Not totally convinced? Here are four times that a VPN protects you, your private data, and your property.
1. VPNs protect you from ransomware
Ransomware is when a cyber criminal takes over the data on your computer and then holds it for ransom. It’s an increasingly popular type of cyberattack that utilizes fear — usually of losing your data or of the consequences if you don’t get access back in a timely manner — for monetary gain.
A VPN can protect against ransomware by hiding your IP address, making it more difficult for cyber criminals to target your device. They also encrypt your data, making it more difficult or impossible for criminals to access, and good VPNS will blacklist sketchy IPs.

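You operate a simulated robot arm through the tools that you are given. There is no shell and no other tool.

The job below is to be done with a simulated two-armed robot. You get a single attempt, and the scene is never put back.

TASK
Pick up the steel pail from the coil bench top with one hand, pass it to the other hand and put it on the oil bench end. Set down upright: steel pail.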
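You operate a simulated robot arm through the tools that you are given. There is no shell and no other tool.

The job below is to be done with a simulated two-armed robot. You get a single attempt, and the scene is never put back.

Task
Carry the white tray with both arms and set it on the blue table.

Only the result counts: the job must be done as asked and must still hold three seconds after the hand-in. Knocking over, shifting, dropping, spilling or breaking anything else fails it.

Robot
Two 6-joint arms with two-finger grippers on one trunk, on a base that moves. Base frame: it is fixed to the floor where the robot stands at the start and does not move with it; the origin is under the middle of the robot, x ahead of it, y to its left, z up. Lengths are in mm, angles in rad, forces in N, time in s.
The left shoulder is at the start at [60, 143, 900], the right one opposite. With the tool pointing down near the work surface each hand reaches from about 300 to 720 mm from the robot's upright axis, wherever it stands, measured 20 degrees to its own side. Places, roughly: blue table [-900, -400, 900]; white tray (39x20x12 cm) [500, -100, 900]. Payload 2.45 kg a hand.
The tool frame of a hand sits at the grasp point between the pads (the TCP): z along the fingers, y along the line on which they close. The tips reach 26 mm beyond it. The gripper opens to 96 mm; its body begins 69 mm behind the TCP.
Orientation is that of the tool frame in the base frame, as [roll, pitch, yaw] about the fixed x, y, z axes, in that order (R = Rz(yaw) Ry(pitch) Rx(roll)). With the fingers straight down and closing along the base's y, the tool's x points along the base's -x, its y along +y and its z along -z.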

2. VPNs protect you on public Wi-Fi
If you’re like most people, you’ve accessed Wi-Fi on a free or public system. (Think airports and coffee shops.) But while public Wi-Fi is convenient, it’s also notoriously insecure. Because so many people have access to public Wi-Fi, they’re prime spots for cyber criminals to either intercept your data and steal it or plant malware on your device. However, because a VPN encrypts your data, you can utilize that free airport Wi-Fi without fear of theft.
3. VPNs block your ISP from monitoring your activity
Internet Service Providers (ISPs) monitor everything you do online. They are, after all, the ones giving you access to the internet. But users who would prefer that their ISPs don’t look over their shoulders as they browse can utilize a VPN to encrypt their online activity, hiding it from ISP view.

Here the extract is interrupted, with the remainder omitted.